Source material:
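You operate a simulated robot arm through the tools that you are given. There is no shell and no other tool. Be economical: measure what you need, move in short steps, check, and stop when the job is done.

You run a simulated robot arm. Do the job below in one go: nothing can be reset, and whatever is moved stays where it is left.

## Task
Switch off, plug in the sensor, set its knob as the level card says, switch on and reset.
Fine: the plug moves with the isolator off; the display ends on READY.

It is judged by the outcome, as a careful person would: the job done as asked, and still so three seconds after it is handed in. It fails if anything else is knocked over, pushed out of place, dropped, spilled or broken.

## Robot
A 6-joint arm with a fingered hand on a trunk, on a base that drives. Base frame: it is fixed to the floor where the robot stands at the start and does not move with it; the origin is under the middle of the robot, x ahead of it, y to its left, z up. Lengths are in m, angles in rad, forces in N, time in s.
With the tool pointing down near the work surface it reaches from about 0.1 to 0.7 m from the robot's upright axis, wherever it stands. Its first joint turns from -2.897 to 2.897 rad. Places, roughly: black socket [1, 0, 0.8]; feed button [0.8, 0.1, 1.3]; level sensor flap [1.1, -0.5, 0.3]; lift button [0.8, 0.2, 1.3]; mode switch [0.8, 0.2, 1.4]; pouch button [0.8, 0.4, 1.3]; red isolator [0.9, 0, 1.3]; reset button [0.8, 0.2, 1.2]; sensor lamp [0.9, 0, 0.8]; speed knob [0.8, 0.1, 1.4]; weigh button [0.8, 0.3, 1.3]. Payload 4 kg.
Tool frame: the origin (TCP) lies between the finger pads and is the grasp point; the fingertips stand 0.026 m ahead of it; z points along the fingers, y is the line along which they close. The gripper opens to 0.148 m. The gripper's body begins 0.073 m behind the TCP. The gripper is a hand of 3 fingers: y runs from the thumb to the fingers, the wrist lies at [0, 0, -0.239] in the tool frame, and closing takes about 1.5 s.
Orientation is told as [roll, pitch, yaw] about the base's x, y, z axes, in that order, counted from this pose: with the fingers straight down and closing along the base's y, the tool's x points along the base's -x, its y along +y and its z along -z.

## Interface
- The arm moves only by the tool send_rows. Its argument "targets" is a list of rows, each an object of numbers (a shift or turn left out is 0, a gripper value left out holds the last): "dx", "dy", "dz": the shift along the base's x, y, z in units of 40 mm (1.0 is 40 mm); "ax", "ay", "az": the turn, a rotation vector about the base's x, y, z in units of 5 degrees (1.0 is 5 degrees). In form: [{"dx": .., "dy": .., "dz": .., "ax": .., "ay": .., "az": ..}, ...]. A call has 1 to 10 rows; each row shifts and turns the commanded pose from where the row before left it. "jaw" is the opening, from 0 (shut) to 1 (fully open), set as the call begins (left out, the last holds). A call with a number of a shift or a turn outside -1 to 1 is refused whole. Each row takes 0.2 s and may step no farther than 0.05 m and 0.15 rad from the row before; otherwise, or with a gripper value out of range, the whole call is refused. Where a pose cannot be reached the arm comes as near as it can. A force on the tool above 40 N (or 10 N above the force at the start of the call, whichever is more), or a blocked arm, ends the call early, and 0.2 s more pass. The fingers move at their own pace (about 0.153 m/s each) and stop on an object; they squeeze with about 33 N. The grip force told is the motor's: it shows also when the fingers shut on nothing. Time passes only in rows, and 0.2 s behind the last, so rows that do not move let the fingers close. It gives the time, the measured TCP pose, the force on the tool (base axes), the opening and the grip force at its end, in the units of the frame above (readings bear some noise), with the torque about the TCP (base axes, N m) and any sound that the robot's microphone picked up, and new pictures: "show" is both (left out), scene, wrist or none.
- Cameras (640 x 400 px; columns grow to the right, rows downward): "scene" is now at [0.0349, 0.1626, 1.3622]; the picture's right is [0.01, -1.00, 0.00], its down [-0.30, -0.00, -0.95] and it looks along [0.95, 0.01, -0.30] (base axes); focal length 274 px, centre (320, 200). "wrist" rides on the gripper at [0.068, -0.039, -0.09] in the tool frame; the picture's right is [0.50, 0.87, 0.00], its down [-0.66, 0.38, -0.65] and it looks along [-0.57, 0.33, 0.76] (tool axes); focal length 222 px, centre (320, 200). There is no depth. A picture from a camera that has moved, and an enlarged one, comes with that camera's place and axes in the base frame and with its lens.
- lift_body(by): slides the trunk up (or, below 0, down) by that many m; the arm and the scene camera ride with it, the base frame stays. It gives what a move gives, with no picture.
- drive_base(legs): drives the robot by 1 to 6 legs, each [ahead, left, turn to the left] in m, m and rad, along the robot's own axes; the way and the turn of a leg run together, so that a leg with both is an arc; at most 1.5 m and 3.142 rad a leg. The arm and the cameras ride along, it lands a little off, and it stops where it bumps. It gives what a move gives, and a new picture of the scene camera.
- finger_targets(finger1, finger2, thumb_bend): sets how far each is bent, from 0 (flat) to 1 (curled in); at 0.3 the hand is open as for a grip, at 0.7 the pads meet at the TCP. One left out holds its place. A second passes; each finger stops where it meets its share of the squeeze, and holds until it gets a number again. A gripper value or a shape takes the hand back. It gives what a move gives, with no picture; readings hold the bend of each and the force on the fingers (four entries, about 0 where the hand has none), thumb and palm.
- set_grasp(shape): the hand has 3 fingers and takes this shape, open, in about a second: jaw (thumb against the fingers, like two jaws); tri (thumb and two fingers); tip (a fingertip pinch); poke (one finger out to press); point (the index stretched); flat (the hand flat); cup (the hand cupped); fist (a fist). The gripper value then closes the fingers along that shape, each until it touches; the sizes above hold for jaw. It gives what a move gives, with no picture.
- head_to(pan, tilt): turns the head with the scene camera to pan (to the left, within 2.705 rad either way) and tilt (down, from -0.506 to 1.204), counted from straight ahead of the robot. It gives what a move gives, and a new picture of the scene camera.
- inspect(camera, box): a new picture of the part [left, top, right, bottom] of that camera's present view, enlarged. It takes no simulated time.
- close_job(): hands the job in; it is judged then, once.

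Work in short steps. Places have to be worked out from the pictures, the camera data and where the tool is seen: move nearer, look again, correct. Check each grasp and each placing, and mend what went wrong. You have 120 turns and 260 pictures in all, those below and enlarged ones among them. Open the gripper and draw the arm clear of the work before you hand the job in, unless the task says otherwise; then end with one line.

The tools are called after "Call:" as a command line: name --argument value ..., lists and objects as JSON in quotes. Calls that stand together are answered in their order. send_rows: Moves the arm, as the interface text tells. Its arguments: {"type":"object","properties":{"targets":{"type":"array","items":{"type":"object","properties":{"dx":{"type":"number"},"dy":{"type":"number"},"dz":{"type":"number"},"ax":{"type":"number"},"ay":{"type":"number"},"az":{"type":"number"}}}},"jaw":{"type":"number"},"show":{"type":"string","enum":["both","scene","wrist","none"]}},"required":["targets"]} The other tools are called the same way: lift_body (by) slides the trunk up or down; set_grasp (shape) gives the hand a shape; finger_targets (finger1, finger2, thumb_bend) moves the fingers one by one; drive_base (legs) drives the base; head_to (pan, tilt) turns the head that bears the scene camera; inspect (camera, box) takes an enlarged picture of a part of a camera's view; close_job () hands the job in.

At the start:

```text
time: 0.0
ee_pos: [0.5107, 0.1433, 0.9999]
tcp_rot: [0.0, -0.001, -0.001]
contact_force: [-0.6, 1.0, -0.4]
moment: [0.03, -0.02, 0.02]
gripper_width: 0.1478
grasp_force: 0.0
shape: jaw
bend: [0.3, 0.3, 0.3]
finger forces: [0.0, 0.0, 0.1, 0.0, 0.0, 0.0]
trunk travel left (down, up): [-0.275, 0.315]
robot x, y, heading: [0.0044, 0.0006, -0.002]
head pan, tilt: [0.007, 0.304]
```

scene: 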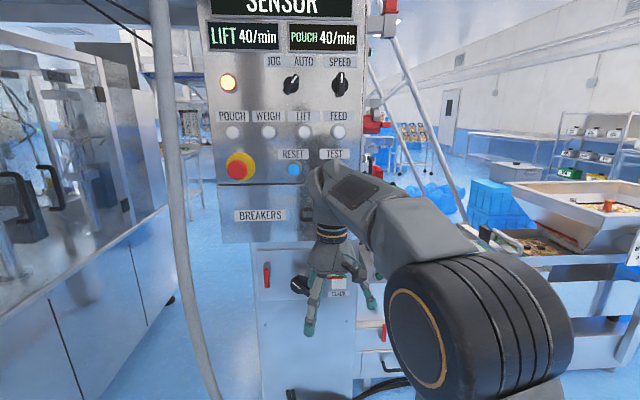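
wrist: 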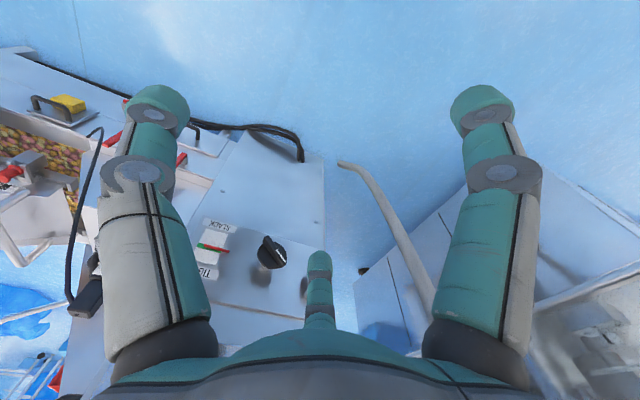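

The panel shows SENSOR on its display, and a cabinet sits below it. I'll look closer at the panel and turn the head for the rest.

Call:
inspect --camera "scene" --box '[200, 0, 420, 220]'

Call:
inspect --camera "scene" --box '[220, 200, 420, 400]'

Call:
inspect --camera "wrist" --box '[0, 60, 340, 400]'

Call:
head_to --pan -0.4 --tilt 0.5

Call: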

Problems to work on:
[A] Repeat the span of the extract provided whose first words are "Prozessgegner" and whose last words are "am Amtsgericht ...".
[B] I need the extract provided continued from the place where it stops.

Extract provided:
Oberlandesgericht Celle
Urt. v. 24.11.1988, Az.: 7 U 39/88

Berufungsverfahren; Wandlung eines Kaufvertrages; Sachverständigenkosten, Nutzungsvorteil, Reparaturkosten

Bibliographie

Gericht
OLG Celle
Datum
24.11.1988
Aktenzeichen
7 U 39/88
Entscheidungsform
Urteil
Referenz
WKRS 1988, 13744
Entscheidungsname
[keine Angabe]
ECLI
ECLI:DE:OLGCE:1988:1124.7U39.88.0A

Verfahrensgang

vorgehend
LG Lüneburg - 23.12.1987 - AZ: 2 O 263/87

Fundstelle

  • NJW-RR 1989, 372 (Volltext mit amtl. LS)

Prozessführer

des Postbeamten ...

Prozessgegner

den Bundesbahnsekretär ...

In dem Rechtsstreit
hat der 7. Zivilsenat des Oberlandesgerichts Celle
durch
den Vorsitzenden Richter am Oberlandesgericht ...,
den Richter am Oberlandesgericht ... und
den Richter am Amtsgericht ...

Answer set:
[A]
Prozessgegner

den Bundesbahnsekretär ...

In dem Rechtsstreit
hat der 7. Zivilsenat des Oberlandesgerichts Celle
durch
den Vorsitzenden Richter am Oberlandesgericht ...,
den Richter am Oberlandesgericht ... und
den Richter am Amtsgericht ...

[B]
auf die mündliche Verhandlung vom 27. Oktober 1988
für Recht erkannt:

Tenor:

Auf die Berufung des Beklagten zu 2) wird das am 23. Dezember 1987 verkündete Urteil der 2. Zivilkammer des Landgerichts Lüneburg teilweise geändert und insgesamt neu gefaßt:

Das Versäumnisurteil vom 26. August 1987 wird gegen den Beklagten zu 2) in Höhe von 6.990,00 DM aufrechterhalten. Im übrigen wird es hinsichtlich des Beklagten zu 2) aufgehoben und die weitergehende, gegen diesen gerichtete Klage abgewiesen.

Die weitergehende Berufung wird zurückgewiesen. Die Kosten des Rechtsstreits haben im Verhältnis der Parteien zueinander der Kläger zu 1/6 und der Beklagte zu 2) zu 5/6 zu tragen.

Das Urteil ist vorläufig vollstreckbar.

Entscheidungsgründe

1

Die Berufung des Beklagten zu 2) (im folgenden nur Beklagter genannt) hat lediglich hinsichtlich der Sachverständigenkosten und des Nutzungsvorteils einschließlich der Kosten für die Auspuffreparatur Erfolg.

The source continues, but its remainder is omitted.